Balloon/Reset Mortgages
Balloon/reset mortgages have monthly mortgage payments based on a 30-year amortization schedule, and you have a choice at the end of the 5- or 7-year term to either pay off the remaining balance or reset the mortgage. So you have the advantage of a low monthly payment, like someone with a 30-year loan, but you must pay off the loan at the end of the specified term.
Many balloon mortgages have a "reset" option. That means you can reset the interest rate of your mortgage to the current market rate for the remainder of the amortization period. This option is typically only available if:
- You're still the owner and occupant of the home.
- You've paid your mortgage on time for at least a year prior to the balloon note maturity date.
- You have no other liens against the property.
- If you do not qualify for a reset, you may qualify to refinance your balloon/reset mortgage.
There are additional considerations to be aware of with balloon/reset mortgages:
- If you plan to sell your home before the balloon maturity date of the balloon/reset mortgage, this type of mortgage, like an ARM, may be a good option.
- Balloon/reset mortgages usually come with a slightly lower initial rate than most other fixed-rate mortgage types.
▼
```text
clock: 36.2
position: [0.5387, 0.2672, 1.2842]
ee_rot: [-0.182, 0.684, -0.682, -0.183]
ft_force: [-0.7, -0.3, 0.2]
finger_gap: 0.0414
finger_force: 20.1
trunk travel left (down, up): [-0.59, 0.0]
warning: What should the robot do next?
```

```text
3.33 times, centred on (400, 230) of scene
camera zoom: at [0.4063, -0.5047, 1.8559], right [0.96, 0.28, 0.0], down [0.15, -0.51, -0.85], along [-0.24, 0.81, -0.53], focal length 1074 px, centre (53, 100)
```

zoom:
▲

You may qualify for a larger loan amount with a balloon/reset mortgage than you would with a fixed-rate mortgage.
Unlike ARMs, whose interest rates may reset or adjust a number of times over the loan's life, a balloon mortgage with a reset option comes with only one adjustment. However, if interest rates rise sharply during the term of the balloon loan, you could face a large increase in your monthly payments when you reset or refinance your mortgage.
- If your financial condition has changed at the end of the balloon term because of a decline in income, family medical problem, etc., you may have difficulty refinancing into an acceptable new mortgage.
What the numbers mean. There are 2 main types of balloon/reset mortgages: 7/23 and 5/25. The two numbers together are the total number of years (30) the payments will be based on. The 1st number (7 or 5) is the number of years before the balloon maturity date. The 2nd number (23 or 25) is the balance of the term.